§ **SET PROBLEM**: Will you return, word for word, only the lines from the top of the data below down to and including the one with "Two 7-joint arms"? Use a Markdown table whose columns are Place (a running number) and Line content (the line), and skip blank lines.

►

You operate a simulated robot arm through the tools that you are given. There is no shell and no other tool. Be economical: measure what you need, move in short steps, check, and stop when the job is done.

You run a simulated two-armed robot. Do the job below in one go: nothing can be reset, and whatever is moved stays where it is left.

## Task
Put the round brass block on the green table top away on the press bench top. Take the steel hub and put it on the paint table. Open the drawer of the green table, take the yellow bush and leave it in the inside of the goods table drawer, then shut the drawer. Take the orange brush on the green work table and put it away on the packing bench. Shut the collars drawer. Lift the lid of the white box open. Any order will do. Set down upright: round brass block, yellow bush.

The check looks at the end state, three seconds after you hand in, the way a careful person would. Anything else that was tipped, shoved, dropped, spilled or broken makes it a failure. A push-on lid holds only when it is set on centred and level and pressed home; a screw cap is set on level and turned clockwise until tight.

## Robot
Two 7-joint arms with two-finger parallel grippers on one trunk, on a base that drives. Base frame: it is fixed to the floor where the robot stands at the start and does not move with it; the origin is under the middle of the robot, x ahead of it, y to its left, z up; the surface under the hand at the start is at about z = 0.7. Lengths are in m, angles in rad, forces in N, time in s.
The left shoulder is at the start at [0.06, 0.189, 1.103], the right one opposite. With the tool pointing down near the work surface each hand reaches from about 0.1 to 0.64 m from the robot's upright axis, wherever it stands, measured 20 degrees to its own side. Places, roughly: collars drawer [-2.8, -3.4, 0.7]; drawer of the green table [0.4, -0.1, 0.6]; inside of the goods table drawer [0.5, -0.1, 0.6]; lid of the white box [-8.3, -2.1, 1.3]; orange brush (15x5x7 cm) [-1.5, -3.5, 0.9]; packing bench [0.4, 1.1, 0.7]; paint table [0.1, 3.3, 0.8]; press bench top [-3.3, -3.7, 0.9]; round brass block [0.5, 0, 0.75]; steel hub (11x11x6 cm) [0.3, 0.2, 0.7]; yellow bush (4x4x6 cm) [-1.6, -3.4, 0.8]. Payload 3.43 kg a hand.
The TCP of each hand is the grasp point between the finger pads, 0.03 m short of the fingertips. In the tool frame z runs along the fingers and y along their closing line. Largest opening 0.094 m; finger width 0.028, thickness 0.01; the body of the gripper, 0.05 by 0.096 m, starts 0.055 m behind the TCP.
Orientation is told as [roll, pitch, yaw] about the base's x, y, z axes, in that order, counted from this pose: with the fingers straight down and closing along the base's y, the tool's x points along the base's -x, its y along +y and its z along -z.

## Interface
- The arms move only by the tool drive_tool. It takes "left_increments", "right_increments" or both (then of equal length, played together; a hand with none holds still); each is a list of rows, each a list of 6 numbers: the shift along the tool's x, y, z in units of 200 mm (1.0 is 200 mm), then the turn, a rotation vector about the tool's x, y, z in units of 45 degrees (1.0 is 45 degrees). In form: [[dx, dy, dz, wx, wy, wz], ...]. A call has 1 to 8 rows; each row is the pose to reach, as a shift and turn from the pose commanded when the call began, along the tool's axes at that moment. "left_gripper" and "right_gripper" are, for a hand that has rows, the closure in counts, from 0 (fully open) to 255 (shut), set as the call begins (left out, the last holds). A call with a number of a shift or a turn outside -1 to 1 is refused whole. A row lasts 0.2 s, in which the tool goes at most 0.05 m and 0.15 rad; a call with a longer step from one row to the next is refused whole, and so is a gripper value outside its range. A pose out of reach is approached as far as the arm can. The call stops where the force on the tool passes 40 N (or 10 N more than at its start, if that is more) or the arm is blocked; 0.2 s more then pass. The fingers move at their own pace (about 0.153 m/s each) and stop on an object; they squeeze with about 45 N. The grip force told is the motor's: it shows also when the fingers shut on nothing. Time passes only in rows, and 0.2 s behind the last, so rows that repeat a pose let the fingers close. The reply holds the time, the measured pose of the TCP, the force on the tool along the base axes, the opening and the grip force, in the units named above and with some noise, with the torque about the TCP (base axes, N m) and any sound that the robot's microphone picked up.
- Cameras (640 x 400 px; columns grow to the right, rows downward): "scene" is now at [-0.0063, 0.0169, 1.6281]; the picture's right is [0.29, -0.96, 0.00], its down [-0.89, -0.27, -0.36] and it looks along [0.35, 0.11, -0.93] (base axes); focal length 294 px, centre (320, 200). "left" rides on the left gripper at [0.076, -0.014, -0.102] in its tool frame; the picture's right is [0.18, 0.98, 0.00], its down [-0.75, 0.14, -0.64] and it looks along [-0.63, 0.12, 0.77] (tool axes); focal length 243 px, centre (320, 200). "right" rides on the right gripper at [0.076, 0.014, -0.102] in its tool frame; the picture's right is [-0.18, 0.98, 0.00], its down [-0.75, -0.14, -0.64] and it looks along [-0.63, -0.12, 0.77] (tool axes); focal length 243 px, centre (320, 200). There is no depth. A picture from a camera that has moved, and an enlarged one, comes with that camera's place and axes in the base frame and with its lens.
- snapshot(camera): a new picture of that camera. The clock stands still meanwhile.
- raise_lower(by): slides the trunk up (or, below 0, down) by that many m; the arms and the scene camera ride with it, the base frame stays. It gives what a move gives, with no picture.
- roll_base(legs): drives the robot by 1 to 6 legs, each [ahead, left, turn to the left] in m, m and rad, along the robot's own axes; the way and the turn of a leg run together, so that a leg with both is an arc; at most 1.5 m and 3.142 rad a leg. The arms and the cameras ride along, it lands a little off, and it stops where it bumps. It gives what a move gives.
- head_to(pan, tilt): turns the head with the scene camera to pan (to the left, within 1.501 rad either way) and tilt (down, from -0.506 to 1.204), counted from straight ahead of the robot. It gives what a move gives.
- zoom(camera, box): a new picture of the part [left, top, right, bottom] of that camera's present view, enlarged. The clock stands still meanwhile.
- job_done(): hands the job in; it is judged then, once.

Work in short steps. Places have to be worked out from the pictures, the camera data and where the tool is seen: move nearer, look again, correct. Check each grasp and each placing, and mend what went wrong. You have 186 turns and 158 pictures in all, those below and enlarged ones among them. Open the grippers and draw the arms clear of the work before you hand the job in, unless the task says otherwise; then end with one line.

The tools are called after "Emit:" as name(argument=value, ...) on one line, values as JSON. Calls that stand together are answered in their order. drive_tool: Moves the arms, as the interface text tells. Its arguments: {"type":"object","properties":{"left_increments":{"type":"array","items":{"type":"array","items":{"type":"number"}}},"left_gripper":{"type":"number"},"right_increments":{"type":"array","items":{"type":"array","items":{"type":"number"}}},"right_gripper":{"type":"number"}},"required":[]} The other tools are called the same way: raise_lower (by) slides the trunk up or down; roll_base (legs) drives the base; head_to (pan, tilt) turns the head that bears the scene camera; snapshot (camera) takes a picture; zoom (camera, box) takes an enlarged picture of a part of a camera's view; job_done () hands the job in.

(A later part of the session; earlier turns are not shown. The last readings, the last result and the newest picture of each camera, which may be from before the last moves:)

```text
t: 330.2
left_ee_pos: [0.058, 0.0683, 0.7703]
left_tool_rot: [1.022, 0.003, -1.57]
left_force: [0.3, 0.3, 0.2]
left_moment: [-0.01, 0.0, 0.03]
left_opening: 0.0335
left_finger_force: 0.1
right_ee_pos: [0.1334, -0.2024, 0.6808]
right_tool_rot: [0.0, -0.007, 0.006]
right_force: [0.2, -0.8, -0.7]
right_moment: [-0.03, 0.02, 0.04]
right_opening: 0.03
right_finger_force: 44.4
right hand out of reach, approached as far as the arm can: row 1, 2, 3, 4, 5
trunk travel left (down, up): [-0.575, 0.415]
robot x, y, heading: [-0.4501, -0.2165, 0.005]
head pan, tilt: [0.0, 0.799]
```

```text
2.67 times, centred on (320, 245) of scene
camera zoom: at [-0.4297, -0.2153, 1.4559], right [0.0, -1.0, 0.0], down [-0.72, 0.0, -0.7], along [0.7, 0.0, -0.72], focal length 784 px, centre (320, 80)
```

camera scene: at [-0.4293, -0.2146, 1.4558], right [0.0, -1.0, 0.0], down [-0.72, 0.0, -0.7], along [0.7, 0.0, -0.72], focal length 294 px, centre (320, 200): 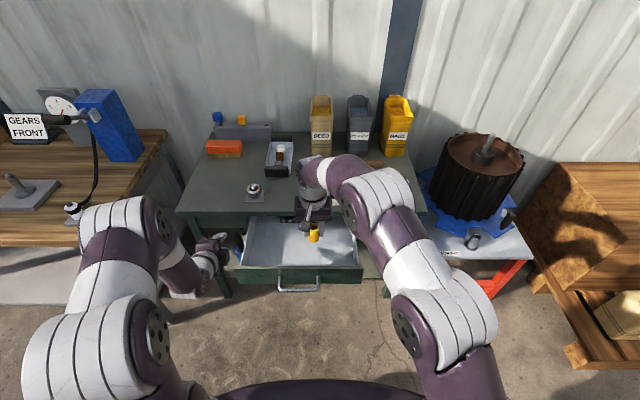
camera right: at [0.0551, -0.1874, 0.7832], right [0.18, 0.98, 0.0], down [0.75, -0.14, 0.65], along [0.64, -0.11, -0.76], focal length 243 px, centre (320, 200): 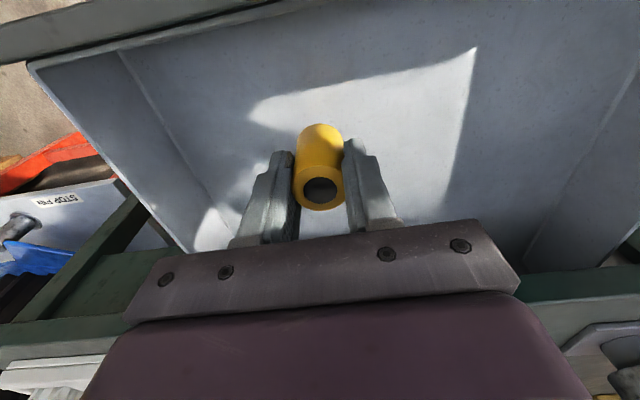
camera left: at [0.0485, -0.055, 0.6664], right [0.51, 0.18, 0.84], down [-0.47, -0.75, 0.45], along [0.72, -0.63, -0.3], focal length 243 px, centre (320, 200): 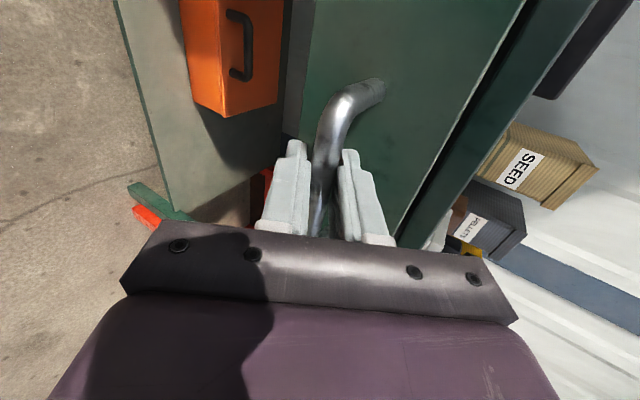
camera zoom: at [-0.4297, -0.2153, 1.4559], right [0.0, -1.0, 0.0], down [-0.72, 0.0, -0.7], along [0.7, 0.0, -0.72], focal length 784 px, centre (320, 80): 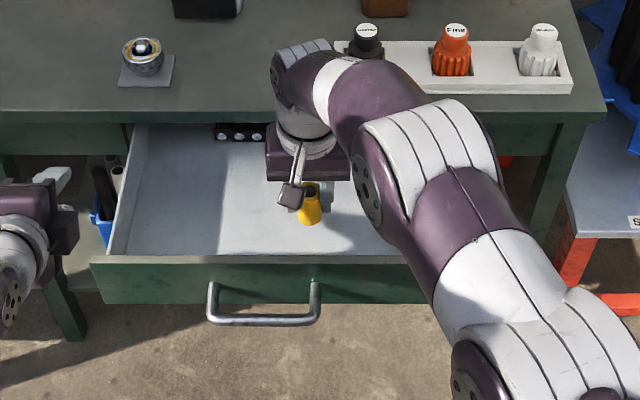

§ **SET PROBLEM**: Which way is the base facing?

◄

§ **EXERCISE RESULT**:
| Place | Line content |
|---|---|
| 1 | You operate a simulated robot arm through the tools that you are given. There is no shell and no other tool. Be economical: measure what you need, move in short steps, check, and stop when the job is done. |
| 2 | You run a simulated two-armed robot. Do the job below in one go: nothing can be reset, and whatever is moved stays where it is left. |
| 3 | ## Task |
| 4 | Put the round brass block on the green table top away on the press bench top. Take the steel hub and put it on the paint table. Open the drawer of the green table, take the yellow bush and leave it in the inside of the goods table drawer, then shut the drawer. Take the orange brush on the green work table and put it away on the packing bench. Shut the collars drawer. Lift the lid of the white box open. Any order will do. Set down upright: round brass block, yellow bush. |
| 5 | The check looks at the end state, three seconds after you hand in, the way a careful person would. Anything else that was tipped, shoved, dropped, spilled or broken makes it a failure. A push-on lid holds only when it is set on centred and level and pressed home; a screw cap is set on level and turned clockwise until tight. |
| 6 | ## Robot |
| 7 | Two 7-joint arms with two-finger parallel grippers on one trunk, on a base that drives. Base frame: it is fixed to the floor where the robot stands at the start and does not move with it; the origin is under the middle of the robot, x ahead of it, y to its left, z up; the surface under the hand at the start is at about z = 0.7. Lengths are in m, angles in rad, forces in N, time in s. |